I never understood that any of the Baker family were noted for their patriotism and I did not think that I was myself until our governor, Silas A. Holcomb of Nebraska complimented my patriotic letter very highly as it met his hearty approval. His welcome letter led me to conclude that what patriotism I had I inherited from my mother.
I had forgotten that my old grandfather, Nathan Burr and Joel Burr were both under Washington at Valley Forge and in the battle of Trenton where one thousand Hessians were taken prisoners, when France recognized our independence and volunteered in helping us to obtain it. Thus you see my belligerent proclivities all came from Mother. Aaron Burr was an adjutant or aid-de-camp under Washington. His challenging Hamilton to fight a duel was very common in those days. General Jackson and Henry Clay and many others had done the same, but that was the great mistake of his life. If he had followed the example of Hamilton in elevating his pistol to an angle of forty-five degrees they would have come off with honor.
Aaron Burr was a celebrated lawyer and when he was charged with treason in Kentucky, he made his own defence and was acquitted. I suppose that Hamilton might have criticized the judge or jury, but at any rate he lost his popularity. He had come within one vote of being president of the United States. Thomas Jefferson was the only one more popular than he. How are the mighty fallen! The loss of his only daughter broke his heart. She was compelled to walk the plank on a piratical vessel.

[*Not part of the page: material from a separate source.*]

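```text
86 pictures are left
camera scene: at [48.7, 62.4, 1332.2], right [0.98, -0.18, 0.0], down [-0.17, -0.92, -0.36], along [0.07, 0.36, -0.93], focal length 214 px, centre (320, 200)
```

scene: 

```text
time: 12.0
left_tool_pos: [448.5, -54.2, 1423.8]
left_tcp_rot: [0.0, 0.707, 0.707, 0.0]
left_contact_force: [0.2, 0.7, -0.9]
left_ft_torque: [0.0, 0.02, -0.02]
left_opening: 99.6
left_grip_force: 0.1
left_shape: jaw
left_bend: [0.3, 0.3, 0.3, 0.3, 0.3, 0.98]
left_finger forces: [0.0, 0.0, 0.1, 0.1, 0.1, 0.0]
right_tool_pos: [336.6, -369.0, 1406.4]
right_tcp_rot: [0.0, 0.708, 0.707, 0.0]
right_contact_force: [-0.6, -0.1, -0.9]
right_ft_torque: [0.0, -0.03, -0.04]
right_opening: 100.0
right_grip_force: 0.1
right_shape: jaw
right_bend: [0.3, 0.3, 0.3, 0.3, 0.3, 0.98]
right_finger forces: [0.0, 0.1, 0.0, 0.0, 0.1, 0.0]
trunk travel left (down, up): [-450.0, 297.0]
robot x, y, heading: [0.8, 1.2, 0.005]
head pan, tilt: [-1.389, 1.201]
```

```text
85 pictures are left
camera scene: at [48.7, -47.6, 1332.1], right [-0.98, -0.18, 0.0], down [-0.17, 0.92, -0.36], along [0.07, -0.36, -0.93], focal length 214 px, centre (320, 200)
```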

My Uncle Benjamin Burr, the father of Walter Burr and father-in-law of Aunt Chloe Burr, employed him on a land suit against old Archibald Campbell and got a judgement against him. Young Archibald married my cousin and one of the sisters was the mother of Bishop Foss and another sister was the mother of Duncan Green. In 1835 I went monthly to hear Elder Foss, the bishop's father preach. It was some four miles from where I was at work during the summer for Thomas Howard, who lived on the Sharon Turnpike. It was a beautiful country some fifteen miles north of Uncle Lewis Baker's residence, where sisters Polly and Martha resided a few years after. Elder Foss was far in advance of the age and his elevating and very instructive sermons were the best that I ever listened to.
Our marriage connection with the [Aaron] Burr family is very remote. My cousin married his wife's brother. Duncan Green married Aunt Chloe's sister and Aunt Chloe married my own cousin, Harry Burr, the brother of Aaron and Walter.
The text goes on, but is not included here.